*Instructions for the task*. List the lines of this listing that hold the word "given".

----------

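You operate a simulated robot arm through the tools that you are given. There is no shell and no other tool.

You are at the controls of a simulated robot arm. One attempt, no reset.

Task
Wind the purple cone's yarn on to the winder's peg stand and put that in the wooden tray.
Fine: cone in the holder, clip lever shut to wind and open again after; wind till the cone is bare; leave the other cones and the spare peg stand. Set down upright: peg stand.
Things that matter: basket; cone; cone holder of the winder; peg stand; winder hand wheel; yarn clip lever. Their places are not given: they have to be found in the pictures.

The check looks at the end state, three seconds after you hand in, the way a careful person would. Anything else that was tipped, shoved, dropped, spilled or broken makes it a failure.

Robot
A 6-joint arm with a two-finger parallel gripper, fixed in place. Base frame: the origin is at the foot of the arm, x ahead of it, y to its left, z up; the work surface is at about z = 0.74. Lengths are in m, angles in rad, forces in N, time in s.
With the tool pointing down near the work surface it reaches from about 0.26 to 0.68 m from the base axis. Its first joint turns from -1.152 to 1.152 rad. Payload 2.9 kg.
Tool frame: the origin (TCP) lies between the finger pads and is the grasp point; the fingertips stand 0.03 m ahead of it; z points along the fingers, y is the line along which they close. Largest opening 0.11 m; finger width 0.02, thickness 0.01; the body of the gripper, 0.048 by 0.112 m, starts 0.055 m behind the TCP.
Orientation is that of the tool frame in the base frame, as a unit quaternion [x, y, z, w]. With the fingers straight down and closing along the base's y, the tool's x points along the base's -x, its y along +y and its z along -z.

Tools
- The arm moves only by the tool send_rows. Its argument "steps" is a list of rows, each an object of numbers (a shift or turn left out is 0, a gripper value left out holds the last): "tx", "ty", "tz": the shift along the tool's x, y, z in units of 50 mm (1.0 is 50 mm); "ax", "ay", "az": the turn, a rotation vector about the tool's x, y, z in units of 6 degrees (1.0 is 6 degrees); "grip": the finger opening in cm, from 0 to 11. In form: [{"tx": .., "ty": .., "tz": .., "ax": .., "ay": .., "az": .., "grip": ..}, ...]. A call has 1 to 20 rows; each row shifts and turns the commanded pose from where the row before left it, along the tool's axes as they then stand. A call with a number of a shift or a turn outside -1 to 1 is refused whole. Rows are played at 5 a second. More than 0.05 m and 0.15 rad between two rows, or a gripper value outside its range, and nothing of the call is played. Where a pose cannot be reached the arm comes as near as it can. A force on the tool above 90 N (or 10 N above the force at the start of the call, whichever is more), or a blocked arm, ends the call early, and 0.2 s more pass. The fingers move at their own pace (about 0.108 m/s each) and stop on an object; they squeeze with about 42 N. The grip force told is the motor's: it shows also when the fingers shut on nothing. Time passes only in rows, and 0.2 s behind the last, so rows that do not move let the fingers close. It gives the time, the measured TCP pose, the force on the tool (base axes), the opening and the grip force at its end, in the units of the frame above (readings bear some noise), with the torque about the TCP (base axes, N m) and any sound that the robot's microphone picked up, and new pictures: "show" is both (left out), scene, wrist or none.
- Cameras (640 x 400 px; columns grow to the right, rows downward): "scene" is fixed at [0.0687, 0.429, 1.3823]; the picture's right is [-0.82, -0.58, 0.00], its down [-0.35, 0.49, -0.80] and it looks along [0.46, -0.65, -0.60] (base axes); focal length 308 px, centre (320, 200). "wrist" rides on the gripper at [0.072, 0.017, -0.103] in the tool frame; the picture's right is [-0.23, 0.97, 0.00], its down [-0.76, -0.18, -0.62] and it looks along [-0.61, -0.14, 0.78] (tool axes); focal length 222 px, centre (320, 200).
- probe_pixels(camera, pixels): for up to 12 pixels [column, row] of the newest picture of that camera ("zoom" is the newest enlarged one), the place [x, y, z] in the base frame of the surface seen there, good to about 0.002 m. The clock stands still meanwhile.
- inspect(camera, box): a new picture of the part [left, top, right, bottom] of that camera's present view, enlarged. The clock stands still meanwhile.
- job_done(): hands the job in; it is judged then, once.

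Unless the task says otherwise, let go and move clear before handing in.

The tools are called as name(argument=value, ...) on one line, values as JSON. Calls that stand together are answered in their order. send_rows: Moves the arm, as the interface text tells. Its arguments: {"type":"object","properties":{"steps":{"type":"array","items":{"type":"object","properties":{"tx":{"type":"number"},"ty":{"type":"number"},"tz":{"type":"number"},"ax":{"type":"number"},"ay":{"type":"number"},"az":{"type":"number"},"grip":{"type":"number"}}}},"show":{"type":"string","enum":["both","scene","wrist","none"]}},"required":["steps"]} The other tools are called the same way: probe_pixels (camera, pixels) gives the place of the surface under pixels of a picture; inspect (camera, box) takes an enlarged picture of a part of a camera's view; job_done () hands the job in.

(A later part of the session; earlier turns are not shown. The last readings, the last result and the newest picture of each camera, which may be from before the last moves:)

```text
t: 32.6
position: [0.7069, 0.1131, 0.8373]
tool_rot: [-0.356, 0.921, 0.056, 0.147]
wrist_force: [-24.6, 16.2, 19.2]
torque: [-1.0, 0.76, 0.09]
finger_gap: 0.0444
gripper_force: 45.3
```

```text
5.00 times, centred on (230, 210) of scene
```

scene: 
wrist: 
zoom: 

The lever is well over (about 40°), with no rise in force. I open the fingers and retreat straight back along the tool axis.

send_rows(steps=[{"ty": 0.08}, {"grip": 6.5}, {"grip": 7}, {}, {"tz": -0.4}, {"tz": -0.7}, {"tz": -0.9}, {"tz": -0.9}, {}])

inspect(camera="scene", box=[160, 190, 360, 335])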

----------

*Expected answer*.
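You operate a simulated robot arm through the tools that you are given. There is no shell and no other tool.
Things that matter: basket; cone; cone holder of the winder; peg stand; winder hand wheel; yarn clip lever. Their places are not given: they have to be found in the pictures.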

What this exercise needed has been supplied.